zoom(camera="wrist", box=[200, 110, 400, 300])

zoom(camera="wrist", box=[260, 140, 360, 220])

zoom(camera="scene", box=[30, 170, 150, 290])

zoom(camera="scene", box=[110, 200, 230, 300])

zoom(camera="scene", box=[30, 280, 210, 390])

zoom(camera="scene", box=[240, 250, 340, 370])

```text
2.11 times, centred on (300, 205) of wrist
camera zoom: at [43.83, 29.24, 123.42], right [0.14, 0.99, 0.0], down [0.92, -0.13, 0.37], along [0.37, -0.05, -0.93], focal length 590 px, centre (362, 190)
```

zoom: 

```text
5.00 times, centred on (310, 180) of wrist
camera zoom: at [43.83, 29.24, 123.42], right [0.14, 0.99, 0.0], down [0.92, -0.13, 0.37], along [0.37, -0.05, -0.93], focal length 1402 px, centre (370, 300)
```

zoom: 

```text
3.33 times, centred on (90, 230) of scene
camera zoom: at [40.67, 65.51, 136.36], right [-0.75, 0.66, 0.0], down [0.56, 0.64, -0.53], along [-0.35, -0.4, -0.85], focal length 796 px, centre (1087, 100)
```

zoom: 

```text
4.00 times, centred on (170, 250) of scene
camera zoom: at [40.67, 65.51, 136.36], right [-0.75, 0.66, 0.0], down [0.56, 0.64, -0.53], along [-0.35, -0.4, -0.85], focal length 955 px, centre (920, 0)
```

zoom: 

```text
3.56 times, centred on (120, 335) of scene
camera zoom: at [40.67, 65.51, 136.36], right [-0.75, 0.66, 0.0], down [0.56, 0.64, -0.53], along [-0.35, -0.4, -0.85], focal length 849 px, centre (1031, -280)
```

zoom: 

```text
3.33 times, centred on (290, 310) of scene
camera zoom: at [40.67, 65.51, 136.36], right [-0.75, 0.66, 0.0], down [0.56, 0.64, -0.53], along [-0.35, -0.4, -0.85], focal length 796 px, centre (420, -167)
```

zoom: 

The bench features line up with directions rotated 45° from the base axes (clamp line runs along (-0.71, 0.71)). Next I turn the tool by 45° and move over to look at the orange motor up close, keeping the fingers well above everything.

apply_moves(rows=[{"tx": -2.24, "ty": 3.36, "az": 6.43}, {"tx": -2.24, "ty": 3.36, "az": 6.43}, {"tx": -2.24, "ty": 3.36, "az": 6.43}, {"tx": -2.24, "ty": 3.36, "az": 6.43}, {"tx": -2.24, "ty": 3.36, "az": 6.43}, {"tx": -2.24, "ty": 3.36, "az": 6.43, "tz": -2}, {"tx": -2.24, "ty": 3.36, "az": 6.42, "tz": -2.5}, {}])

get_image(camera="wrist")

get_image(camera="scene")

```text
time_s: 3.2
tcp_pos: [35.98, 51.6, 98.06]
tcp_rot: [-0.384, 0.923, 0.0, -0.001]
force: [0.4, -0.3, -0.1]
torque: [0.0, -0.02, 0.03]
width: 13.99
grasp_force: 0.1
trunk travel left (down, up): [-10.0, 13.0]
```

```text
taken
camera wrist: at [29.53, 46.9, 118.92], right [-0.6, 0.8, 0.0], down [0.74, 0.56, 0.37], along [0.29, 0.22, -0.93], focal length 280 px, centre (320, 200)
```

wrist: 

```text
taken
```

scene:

────

* AIM OF THE EXERCISE
Only a number is expected here: the count of lines in the listing that hold the string "times".

* THE RESPONSE
6